### Data section
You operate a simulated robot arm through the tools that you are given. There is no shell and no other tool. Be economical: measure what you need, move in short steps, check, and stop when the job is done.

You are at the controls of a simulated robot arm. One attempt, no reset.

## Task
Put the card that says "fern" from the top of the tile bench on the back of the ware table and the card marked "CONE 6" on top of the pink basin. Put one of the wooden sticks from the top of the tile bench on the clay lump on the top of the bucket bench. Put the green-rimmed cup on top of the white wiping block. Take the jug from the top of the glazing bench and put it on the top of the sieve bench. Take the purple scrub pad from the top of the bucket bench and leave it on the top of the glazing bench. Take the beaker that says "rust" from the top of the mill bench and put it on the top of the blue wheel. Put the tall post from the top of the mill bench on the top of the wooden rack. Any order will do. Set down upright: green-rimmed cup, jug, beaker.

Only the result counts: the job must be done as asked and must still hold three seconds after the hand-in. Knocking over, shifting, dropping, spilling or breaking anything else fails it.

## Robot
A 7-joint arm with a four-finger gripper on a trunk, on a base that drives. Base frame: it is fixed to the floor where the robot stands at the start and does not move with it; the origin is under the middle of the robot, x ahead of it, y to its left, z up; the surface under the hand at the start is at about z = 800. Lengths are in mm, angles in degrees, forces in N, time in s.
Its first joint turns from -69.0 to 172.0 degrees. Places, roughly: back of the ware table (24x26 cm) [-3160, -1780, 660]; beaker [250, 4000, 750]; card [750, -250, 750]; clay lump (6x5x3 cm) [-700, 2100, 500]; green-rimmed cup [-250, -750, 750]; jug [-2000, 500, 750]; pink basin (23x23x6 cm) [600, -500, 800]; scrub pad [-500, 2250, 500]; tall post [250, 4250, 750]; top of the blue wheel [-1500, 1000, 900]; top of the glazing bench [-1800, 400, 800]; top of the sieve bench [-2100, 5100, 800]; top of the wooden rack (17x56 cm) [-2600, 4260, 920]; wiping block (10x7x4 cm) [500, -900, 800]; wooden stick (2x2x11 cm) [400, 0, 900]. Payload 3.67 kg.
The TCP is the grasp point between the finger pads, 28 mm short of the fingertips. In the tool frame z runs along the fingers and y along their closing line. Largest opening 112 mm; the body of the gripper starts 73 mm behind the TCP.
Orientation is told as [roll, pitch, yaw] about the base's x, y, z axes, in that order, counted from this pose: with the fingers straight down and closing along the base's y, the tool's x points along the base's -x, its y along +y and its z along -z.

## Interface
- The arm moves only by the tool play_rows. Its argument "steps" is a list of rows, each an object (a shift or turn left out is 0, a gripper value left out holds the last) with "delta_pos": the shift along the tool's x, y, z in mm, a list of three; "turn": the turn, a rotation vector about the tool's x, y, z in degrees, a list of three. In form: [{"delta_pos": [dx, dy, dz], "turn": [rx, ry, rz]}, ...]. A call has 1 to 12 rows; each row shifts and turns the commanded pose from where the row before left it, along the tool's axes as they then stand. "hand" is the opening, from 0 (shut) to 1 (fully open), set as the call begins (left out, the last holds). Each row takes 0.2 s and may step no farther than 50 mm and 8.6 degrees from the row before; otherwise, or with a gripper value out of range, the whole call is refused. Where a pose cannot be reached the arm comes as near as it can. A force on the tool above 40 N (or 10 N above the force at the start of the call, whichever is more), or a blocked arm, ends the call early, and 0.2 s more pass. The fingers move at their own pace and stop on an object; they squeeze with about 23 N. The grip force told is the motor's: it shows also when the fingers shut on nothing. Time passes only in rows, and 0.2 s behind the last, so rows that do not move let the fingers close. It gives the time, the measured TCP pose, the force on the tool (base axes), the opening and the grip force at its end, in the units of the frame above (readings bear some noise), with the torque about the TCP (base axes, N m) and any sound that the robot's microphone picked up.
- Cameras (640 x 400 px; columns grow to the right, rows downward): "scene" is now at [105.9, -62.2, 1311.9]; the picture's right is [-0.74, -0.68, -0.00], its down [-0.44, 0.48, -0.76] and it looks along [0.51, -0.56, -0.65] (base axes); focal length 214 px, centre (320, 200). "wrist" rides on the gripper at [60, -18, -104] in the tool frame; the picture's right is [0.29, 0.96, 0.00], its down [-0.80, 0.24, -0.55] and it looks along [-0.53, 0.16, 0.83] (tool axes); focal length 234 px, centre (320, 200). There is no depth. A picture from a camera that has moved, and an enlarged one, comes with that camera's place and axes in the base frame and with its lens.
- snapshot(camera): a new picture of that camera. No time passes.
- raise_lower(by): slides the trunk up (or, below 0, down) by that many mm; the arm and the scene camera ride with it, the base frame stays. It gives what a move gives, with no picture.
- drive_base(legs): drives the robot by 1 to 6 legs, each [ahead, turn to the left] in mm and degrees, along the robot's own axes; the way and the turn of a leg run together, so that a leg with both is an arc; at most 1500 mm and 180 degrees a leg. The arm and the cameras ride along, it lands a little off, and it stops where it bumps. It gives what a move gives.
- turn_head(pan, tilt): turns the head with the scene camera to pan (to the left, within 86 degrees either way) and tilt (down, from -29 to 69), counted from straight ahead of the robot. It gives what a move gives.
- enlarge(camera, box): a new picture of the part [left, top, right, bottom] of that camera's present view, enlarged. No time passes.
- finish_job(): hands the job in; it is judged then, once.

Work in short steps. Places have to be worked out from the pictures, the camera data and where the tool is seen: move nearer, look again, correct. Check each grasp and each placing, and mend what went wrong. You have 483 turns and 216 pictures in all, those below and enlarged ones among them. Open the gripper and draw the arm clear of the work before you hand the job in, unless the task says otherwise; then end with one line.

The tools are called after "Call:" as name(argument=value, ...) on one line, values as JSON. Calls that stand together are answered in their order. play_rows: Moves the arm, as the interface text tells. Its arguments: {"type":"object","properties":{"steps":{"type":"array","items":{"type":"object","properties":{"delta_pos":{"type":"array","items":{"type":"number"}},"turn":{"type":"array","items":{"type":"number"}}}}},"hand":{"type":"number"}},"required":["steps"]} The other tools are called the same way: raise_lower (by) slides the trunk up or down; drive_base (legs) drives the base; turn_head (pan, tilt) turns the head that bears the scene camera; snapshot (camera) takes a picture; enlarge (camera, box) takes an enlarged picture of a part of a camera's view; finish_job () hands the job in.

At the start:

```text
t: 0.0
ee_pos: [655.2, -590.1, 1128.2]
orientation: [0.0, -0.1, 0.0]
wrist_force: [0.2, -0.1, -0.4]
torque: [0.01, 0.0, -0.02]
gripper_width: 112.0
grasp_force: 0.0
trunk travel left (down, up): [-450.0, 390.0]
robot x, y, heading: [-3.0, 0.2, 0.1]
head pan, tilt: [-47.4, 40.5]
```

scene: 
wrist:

### Prompt
Find the lines containing "simulated" and list every one of them.

### Right answer
You operate a simulated robot arm through the tools that you are given. There is no shell and no other tool. Be economical: measure what you need, move in short steps, check, and stop when the job is done.
You are at the controls of a simulated robot arm. One attempt, no reset.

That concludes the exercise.